» **MATERIAL PROVIDED**:
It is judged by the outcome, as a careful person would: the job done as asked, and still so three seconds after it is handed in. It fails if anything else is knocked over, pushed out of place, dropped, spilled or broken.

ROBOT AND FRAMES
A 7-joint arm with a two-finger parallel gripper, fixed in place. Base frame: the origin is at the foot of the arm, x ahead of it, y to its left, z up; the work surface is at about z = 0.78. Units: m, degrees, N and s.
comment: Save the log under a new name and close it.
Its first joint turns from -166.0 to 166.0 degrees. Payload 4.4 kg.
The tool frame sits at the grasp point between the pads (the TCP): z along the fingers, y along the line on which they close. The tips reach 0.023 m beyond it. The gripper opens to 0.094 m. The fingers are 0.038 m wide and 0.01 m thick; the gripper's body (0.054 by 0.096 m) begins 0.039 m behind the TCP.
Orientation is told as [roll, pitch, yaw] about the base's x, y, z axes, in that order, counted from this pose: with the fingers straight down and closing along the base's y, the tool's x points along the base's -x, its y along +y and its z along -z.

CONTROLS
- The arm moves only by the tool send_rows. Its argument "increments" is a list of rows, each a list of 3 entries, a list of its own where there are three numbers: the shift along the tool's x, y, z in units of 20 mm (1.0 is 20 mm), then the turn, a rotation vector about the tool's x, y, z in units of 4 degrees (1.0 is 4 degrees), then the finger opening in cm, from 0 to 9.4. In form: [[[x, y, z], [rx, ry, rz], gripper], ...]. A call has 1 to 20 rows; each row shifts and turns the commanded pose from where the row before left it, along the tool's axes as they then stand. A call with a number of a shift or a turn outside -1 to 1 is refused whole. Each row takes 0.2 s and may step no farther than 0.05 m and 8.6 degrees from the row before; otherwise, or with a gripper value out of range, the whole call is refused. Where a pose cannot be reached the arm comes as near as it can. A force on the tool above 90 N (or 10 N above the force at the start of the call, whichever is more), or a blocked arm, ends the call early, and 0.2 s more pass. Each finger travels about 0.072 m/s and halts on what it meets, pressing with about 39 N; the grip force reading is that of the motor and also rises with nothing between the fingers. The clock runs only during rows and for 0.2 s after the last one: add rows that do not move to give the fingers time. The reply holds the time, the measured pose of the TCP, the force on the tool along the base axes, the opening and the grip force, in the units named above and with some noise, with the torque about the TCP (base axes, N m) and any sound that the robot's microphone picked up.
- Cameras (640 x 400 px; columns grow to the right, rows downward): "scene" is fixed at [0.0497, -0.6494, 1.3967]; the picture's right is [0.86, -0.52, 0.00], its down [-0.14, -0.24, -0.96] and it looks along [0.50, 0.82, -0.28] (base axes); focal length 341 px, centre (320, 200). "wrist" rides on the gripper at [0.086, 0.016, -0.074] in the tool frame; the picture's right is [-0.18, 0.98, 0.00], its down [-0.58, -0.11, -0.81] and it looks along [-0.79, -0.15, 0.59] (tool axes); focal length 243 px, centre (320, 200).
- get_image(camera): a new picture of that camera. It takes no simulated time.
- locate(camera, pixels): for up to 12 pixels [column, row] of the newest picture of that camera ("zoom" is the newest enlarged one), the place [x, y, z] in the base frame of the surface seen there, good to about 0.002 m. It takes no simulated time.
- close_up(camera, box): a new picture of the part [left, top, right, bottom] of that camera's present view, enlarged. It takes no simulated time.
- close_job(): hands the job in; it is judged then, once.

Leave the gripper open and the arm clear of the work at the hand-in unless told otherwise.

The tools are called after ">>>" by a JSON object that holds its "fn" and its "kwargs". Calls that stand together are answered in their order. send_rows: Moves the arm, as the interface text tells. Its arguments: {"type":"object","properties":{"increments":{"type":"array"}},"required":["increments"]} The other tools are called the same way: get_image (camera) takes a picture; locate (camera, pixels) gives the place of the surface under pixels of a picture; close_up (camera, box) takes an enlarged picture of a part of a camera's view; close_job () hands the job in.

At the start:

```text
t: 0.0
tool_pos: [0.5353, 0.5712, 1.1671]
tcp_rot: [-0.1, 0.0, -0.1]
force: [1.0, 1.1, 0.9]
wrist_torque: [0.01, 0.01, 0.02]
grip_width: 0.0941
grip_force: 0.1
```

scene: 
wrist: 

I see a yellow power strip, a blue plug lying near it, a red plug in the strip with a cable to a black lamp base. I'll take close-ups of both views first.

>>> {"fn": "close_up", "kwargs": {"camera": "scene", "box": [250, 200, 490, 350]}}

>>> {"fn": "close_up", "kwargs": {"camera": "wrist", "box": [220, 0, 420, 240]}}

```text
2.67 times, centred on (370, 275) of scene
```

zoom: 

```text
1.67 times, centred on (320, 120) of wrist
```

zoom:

» **WRITTEN TASK**: Write out exactly, please, the lines beginning at the start of the material and ending with the line that holds "ROBOT AND FRAMES", both included.

» **RESPONSE TO THIS EXERCISE**:
It is judged by the outcome, as a careful person would: the job done as asked, and still so three seconds after it is handed in. It fails if anything else is knocked over, pushed out of place, dropped, spilled or broken.

ROBOT AND FRAMES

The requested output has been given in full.